Text segment:
+===+

Je veux être caméléon, adapter mon style à
la forme de mon livre, à son sujet. Ce qu’on est ressort
forcément. On a une idée de son livre et on essaie
d’en être au plus près. L’écriture
est liée à la fidélité et à la
vertu, au sens antique de courage et des moyens qu’on met
en œuvre pour rester fidèle à ses valeurs. L’écriture
est morale. Elle peut conduire à la mort, être guidée
par la mort, il y a beaucoup d’exemples de livres écrits
dans l’urgence de sa mort prochaine, je pense au Guépard.
Lampédusa savait qu’il n’avait plus longtemps
à vivre. D’ailleurs, il n’a pas vécu jusqu’à
la parution de son chef d’œuvre. L’écriture
est guidée par la mort plus que par la vie, car c’est
toujours elle qui triomphe et nous y sommes condamnés.
8. Quels sont pour vous
les rapports du vécu et de l'écrit? Avez-vous le sentiment
de frustrer votre vie en écrivant ou votre écrit en
vivant ?
Je ne me pose pas ce genre de questions. On vit, point. On ne peut
pas écrire tout le temps, il y a bien des moments où
l’on doit respirer, se reposer, sortir. Et puis on a vécu
avant d’écrire. Je pense à Proust. Il s’est
condamné à la réclusion assez tard. Auparavant,
il avait vécu une vie de dilettante, il emmagasinait les
matériaux sans le savoir et quand s’est produit le
déclic, c’est un fleuve d’une puissance folle
qui a jailli. Il avait mis tout ce temps où il s’était
couché de bonne heure à se préparer à
ne plus se coucher du tout, ou si tard que c’était
tôt. C’est important de s’y mettre quand on est
prêt. Toute la ruse est là. Entrer dans l’écriture
au bon moment. C’est d’ailleurs valable pour toutes
les choses de l’existence. Si on n’est pas prêt,
on ne fait rien de bon.
9. Avez-vous de l'amour
pour ce que vous écrivez ou le détestez-vous ?

+===+

Records of tool sessions
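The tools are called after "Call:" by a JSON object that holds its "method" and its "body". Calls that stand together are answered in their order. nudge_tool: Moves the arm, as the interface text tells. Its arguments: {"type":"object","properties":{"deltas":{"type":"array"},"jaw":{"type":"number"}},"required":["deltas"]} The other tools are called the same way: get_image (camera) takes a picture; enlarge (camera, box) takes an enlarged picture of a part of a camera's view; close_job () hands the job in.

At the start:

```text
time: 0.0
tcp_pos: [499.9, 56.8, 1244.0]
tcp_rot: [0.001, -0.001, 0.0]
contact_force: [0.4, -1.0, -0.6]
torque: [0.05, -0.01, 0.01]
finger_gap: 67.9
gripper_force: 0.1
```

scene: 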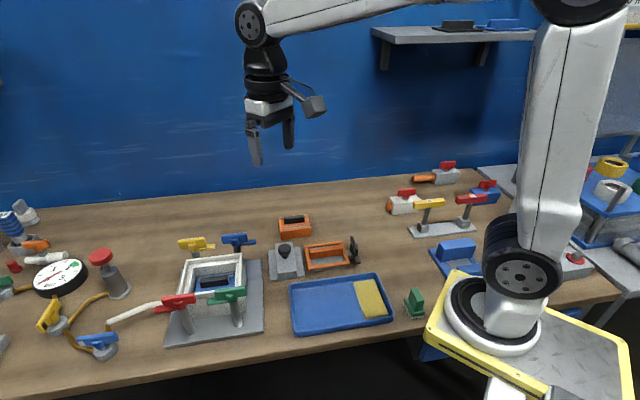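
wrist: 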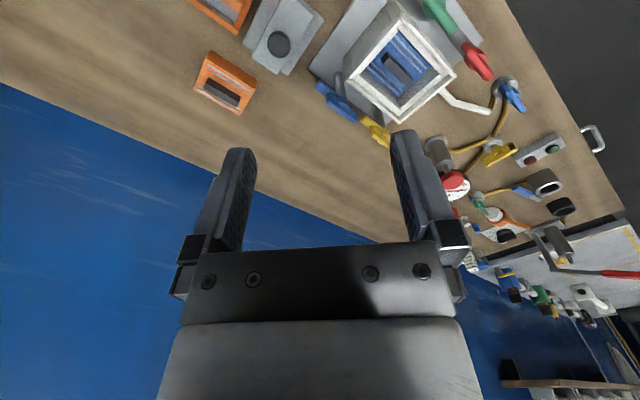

+===+

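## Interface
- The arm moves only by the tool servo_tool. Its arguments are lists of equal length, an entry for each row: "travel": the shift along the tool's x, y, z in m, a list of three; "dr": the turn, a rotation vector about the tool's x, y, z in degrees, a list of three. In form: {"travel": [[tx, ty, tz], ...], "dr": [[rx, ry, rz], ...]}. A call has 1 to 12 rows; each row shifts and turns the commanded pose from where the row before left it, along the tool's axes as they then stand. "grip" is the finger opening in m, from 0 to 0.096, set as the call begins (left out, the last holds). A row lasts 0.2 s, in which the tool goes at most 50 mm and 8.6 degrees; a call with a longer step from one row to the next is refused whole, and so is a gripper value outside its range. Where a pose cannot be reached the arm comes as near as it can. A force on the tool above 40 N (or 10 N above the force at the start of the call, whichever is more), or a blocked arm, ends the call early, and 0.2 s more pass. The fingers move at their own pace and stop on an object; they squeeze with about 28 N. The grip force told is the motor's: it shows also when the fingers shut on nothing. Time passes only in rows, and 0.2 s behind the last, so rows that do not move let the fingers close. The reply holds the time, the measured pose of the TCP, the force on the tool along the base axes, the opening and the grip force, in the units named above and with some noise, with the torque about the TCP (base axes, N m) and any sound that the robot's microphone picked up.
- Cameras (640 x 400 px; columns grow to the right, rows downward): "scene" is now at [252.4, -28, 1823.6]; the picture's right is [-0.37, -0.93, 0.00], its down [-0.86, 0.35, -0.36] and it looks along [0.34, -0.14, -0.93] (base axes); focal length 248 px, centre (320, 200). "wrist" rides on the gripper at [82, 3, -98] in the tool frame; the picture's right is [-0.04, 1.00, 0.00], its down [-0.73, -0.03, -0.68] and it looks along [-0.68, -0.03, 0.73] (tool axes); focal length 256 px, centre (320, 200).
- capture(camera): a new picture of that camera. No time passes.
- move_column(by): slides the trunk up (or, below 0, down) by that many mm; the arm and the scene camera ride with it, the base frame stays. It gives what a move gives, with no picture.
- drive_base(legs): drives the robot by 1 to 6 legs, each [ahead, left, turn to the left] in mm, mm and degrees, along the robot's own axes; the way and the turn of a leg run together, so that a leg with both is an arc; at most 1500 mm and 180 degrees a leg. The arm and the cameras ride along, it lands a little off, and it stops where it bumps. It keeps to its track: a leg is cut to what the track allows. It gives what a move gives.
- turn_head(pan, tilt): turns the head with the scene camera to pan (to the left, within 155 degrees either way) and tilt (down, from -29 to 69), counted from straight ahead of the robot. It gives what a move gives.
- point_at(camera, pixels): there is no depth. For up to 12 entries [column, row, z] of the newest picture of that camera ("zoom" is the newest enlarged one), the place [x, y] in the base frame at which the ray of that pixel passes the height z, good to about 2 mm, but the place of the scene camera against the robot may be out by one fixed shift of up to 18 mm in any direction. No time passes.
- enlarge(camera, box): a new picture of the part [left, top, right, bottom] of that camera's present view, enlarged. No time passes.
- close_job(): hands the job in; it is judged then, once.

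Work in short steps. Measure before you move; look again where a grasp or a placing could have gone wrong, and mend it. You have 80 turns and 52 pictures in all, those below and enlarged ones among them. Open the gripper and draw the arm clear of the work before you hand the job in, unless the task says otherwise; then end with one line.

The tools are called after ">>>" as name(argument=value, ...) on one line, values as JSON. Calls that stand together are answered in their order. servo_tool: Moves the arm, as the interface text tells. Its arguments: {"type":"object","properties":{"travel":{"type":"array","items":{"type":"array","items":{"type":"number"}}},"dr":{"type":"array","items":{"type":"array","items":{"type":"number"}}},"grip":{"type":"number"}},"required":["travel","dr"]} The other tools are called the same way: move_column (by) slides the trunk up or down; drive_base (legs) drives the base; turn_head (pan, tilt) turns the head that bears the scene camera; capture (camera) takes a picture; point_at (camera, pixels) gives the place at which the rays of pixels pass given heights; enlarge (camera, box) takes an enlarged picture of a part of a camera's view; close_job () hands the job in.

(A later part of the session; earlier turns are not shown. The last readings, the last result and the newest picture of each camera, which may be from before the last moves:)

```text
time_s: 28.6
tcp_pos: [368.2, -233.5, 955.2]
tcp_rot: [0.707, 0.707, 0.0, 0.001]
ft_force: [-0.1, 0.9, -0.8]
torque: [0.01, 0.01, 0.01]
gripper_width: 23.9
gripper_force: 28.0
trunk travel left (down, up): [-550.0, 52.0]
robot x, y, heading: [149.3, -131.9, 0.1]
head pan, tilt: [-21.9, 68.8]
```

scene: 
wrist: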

+===+

Instructions:
[1] Give the stretch of the text segment that starts with "Lampédusa savait qu’il" and ends with "y sommes condamnés.", unchanged.
[2] Take up the text segment again after its last words.

Answers for the exercise:
[1]
Lampédusa savait qu’il n’avait plus longtemps
à vivre. D’ailleurs, il n’a pas vécu jusqu’à
la parution de son chef d’œuvre. L’écriture
est guidée par la mort plus que par la vie, car c’est
toujours elle qui triomphe et nous y sommes condamnés.

[2]
C’est drôle comme vous avez une vision dualiste des
choses : noir ou blanc. Amour ou haine. Cela dépend des moments.
Pour que le livre s’écrive, il faut qu’on y croit,
qu’on l’aime, forcément, pourquoi écrire
quelque chose qu’on n’estime pas ? Cela n’exclut
pas le doute. On doute sans cesse, passant de moments d’exaltation
où l’on trouve que ce qu’on a écrit est
génial, et le lendemain, on ne retrouve plus rien de cette
impression. Elle est fluctuante et versatile. Quand toute cette
masse d’écriture a pris enfin la forme du livre dont
on rêvait, on meurt d’amour pour lui, puis on l’abandonne
et on passe au prochain. Il y a des livres qu’on préfère
à d’autres parce qu’on s’y reconnaît
davantage ou au contraire parce qu’ils sont très loin
de nous et qu’ils deviennent étrangers. Mais je ne
suis jamais totalement l’auteur de mon livre, il reste toujours
un élément d’étrangeté irréductible,
un espace où je ne me reconnais pas.
10. À quel niveau
de vous-même se situe votre impulsion d'écrire ?
L’envie d’écrire ressemble à l’envie
de fumer. Physiquement, c’est du même ordre. C’est
une envie qui vient subitement, associé à des images
qui nous touchent, qui réveillent de vieux souvenirs. C’est
lié à des choses profondes, à notre sens de
la beauté, à un certain type d’émotions
très subtiles. C’est fugitif, évanescent. L’écriture
est liée pour moi à l’étrangeté
d’un espace, d’une lumière, d’un état.
Dès qu’il y a écart par rapport à la
normalité des choses, l’impulsion d’écrire
pointe son nez. L’écriture est un pouvoir qu’on
prend sur les choses, le pouvoir de les tordre pour en faire autre
chose que ce qu’elles sont.
11. Pouvez-vous dire s'il
y a, ou non, une censure dans votre écriture ?
J’ai dit que l’écriture avait un rapport avec
la morale, avec la vertu. Oui, il y a une censure dans mon écriture.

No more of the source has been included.